* _AVAILABLE DATA_
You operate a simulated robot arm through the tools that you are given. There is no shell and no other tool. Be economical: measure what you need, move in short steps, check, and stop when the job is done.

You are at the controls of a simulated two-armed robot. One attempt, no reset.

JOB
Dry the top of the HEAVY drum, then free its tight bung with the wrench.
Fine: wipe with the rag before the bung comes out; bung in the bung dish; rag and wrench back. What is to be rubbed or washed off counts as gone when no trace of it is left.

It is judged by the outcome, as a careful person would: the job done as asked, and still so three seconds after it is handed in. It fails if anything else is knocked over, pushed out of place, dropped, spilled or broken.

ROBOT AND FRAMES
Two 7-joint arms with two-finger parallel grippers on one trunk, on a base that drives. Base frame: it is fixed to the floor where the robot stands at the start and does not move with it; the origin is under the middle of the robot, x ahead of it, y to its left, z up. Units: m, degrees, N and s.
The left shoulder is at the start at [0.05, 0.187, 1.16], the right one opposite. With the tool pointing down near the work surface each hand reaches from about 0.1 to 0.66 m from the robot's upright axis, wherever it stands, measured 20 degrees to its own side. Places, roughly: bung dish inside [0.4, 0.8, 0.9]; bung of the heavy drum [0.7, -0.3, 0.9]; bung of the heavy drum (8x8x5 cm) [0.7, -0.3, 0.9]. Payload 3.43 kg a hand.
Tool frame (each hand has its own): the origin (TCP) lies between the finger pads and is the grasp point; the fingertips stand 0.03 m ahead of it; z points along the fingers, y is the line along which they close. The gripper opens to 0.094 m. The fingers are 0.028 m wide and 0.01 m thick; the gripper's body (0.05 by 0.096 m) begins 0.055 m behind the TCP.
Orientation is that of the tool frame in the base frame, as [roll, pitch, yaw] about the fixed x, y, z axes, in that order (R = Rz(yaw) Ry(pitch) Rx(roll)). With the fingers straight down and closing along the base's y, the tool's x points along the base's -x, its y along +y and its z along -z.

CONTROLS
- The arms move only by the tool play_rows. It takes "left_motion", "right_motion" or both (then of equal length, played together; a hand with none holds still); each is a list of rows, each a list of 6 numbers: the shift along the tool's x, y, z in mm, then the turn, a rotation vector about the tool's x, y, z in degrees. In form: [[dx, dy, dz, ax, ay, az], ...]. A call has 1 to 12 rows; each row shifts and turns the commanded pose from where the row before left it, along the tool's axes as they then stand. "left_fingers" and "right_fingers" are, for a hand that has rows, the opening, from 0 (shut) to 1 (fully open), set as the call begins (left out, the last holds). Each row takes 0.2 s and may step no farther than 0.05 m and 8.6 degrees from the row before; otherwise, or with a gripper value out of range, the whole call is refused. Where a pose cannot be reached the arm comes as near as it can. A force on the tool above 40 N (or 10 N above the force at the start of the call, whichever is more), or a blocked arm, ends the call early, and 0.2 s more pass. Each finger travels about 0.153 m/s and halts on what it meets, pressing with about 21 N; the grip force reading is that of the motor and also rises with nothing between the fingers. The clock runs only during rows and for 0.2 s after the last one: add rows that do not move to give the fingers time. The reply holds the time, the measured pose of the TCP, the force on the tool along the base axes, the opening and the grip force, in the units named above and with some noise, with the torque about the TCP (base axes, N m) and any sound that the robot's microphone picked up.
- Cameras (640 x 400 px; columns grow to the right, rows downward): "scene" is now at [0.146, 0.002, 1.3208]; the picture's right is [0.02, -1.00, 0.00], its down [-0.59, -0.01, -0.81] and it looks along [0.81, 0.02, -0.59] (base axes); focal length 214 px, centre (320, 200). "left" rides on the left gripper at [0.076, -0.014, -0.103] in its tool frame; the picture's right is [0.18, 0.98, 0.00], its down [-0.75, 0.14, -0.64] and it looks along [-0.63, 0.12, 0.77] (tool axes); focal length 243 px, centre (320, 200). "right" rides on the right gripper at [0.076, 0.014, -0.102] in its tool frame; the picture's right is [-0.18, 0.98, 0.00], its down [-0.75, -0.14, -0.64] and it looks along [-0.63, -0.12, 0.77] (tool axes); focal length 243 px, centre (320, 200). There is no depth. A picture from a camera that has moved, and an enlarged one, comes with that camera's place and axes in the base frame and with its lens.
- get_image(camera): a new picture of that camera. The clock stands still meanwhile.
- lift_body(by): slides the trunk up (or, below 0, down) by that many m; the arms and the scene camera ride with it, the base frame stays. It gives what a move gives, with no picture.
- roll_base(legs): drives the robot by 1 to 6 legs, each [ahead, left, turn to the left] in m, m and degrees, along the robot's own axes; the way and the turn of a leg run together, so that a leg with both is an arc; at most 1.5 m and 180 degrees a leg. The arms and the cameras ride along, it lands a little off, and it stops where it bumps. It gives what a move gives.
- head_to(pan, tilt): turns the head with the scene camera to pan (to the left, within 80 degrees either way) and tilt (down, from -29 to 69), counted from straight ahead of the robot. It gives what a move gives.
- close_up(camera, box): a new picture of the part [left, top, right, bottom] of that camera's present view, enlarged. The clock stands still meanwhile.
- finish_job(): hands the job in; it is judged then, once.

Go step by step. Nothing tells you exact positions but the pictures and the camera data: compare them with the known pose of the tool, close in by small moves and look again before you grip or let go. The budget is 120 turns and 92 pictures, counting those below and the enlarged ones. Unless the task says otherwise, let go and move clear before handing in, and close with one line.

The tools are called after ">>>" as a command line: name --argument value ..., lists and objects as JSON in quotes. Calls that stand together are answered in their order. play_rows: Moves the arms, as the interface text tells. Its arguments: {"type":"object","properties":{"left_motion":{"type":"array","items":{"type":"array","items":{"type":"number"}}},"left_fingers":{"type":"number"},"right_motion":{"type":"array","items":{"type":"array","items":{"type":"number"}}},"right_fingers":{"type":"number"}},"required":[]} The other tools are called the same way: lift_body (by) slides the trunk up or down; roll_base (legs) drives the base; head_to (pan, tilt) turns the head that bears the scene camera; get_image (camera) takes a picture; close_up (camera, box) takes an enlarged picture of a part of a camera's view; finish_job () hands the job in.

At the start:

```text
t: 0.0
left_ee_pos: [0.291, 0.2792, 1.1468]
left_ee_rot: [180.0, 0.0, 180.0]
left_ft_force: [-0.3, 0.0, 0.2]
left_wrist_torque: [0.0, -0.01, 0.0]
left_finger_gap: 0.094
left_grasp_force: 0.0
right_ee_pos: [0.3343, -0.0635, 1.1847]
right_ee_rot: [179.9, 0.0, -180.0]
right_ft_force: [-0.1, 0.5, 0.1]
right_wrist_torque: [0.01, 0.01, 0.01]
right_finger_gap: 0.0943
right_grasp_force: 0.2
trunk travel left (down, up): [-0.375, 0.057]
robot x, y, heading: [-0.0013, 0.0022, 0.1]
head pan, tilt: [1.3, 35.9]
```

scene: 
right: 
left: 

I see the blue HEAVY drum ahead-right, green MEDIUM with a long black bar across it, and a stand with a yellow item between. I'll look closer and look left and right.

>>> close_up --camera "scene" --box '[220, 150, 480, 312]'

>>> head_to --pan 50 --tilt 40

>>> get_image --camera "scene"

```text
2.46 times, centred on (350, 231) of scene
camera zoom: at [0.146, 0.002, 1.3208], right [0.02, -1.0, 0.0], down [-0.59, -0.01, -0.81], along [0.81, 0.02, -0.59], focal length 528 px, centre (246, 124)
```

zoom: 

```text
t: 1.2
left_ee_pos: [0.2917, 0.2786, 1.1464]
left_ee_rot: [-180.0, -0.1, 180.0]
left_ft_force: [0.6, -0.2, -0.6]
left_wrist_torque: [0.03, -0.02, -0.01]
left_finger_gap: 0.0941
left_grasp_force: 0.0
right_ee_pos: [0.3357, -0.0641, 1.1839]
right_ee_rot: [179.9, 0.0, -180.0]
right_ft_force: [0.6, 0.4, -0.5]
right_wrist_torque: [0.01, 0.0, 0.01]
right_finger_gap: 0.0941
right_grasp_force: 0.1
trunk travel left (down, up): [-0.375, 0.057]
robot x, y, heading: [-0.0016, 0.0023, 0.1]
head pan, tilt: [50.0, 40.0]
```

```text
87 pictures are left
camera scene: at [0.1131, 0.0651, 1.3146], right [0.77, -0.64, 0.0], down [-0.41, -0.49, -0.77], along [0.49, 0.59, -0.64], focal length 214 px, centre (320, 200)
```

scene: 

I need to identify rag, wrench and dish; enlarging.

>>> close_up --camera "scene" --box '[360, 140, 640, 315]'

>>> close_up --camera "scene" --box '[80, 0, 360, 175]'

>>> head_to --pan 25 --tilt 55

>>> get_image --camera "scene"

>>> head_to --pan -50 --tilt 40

* _SHORT EXERCISE_
Copy each line of the listing in which the word "judged" can be found.

* _OUTPUT_
It is judged by the outcome, as a careful person would: the job done as asked, and still so three seconds after it is handed in. It fails if anything else is knocked over, pushed out of place, dropped, spilled or broken.
- finish_job(): hands the job in; it is judged then, once.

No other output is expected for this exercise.